Excertos do livro As Intermitências da Morte de José Saramago

Intitulado como romance, esta obra de Saramago, uma das mais conhecidas e da "pós-nobelização", só me pode ser entendida como um ensaio. Em primeiro lugar porque o enredo é primário. Baseia-se num conjunto de acontecimento sucessivos, ainda que saltados no tempo, mas sem estória principal. Em segundo lugar, porque o livro serve para o autor ensaiar certas possibilidades mais ou menos funestas onde pontifica a ideia de suspensão da morte por tempo indeterminado. O tumulto político, social e económico causado por esta alteração de fundo serve de base a (mais) uma diatribe critica no seu tom preferido: a ironia. Para além deste ensaio destaca-se a possibilidade de sermos notificados da nossa própria morte com uma semana de antecedência, outro absurdismo do escritor.
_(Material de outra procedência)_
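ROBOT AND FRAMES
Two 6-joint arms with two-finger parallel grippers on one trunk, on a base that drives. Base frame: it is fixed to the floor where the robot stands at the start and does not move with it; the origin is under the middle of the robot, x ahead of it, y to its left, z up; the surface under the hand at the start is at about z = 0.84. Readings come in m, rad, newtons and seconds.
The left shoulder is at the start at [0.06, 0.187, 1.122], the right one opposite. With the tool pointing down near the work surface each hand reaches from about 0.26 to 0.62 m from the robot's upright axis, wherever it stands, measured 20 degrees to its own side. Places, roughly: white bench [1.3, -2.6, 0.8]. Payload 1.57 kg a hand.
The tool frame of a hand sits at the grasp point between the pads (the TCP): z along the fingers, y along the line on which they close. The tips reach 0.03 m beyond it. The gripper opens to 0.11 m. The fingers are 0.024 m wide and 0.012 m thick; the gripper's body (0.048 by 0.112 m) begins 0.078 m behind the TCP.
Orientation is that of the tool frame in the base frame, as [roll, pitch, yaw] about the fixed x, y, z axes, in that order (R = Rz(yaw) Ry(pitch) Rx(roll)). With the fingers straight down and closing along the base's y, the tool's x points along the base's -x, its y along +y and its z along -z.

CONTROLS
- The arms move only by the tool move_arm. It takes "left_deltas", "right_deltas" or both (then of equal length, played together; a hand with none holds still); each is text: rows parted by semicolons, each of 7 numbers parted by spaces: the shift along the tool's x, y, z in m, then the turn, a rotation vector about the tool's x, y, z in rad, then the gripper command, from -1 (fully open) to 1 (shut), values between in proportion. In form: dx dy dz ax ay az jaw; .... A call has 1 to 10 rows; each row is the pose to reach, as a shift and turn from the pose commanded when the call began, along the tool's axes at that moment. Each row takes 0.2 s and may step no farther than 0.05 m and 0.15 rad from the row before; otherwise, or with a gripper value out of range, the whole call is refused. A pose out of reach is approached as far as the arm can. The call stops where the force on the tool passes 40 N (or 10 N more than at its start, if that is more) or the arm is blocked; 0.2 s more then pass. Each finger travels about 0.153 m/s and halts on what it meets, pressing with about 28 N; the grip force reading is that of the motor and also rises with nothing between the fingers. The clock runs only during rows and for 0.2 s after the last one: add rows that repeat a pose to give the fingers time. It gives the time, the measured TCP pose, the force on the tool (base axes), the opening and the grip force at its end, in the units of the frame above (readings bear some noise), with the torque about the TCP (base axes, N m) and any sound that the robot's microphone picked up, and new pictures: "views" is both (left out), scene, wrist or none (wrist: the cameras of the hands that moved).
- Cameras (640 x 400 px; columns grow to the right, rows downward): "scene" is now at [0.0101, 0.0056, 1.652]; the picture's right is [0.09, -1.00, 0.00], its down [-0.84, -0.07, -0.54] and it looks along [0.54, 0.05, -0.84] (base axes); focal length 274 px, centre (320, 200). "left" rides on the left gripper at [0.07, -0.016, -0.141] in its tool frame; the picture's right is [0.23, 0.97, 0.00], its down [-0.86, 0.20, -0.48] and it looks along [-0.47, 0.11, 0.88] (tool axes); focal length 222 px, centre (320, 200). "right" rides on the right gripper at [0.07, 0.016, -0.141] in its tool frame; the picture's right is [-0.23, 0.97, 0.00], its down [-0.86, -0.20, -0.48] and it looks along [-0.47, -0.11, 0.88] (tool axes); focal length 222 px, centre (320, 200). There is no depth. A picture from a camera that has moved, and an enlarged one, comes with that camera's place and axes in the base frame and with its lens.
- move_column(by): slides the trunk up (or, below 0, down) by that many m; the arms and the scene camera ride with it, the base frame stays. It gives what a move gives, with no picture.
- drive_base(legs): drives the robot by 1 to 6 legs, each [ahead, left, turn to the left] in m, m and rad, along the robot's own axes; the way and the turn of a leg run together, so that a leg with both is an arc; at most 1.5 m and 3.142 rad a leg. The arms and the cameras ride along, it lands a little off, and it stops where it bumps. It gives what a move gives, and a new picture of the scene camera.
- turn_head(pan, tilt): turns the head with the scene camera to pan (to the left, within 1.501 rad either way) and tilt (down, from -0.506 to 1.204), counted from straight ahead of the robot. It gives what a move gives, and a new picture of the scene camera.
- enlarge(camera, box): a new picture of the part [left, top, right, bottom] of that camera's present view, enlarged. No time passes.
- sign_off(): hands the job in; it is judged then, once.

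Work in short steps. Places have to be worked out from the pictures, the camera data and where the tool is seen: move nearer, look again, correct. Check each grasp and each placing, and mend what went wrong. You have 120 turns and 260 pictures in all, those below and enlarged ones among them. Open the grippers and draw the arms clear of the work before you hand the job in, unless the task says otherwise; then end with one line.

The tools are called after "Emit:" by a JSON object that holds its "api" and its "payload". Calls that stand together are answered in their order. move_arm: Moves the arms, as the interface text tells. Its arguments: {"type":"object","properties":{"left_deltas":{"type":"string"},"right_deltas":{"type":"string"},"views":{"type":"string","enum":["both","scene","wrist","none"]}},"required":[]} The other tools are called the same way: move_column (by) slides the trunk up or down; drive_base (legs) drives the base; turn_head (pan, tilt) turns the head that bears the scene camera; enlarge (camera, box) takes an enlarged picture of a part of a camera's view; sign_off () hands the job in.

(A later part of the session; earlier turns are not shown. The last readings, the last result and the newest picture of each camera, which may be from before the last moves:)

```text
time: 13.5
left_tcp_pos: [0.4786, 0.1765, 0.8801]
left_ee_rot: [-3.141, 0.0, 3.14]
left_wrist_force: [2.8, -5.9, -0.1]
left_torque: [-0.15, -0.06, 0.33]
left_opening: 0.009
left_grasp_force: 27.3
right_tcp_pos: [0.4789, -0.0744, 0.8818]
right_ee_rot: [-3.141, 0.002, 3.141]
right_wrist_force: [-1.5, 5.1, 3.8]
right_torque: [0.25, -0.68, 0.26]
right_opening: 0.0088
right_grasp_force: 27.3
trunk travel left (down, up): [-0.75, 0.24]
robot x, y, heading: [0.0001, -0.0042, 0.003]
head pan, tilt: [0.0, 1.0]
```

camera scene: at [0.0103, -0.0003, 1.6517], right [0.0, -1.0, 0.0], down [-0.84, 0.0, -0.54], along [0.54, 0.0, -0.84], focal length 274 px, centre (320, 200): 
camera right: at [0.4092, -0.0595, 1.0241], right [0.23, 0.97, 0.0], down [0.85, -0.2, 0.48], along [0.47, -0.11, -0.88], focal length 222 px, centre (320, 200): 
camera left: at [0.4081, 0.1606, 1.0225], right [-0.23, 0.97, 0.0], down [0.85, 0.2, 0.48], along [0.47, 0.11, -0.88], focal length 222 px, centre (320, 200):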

Só no fim do livro temos a possibilidade mística - fazendo até lembrar toda a novela de O memorial do Convento - de ver a morte envolvida num romance, desta feita com um comum mortal fora de prazo, isto é, que a morte esquecera de matar. Por ser mesmo no final do livro, fica a faltar densidade à personagem do violoncelista, ainda assim interessante. O desenlace, que como em outros ensaios do autor, não resolve toda a trama, está, na minha opinião, muito bem conseguido, dando a esta obra de Saramago aquilo que falta em algumas outras, um final coadunado com a qualidade de toda o livro. Como conclusão, um livro difícil de ler, porque nunca prende verdadeiramente o nosso interesse, mas com um laivo de bom romance - o final - e boas conclusões ensaísticas como a actuação da Maphia ou as reacções humanas às diferentes circunstâncias desta morte mutável.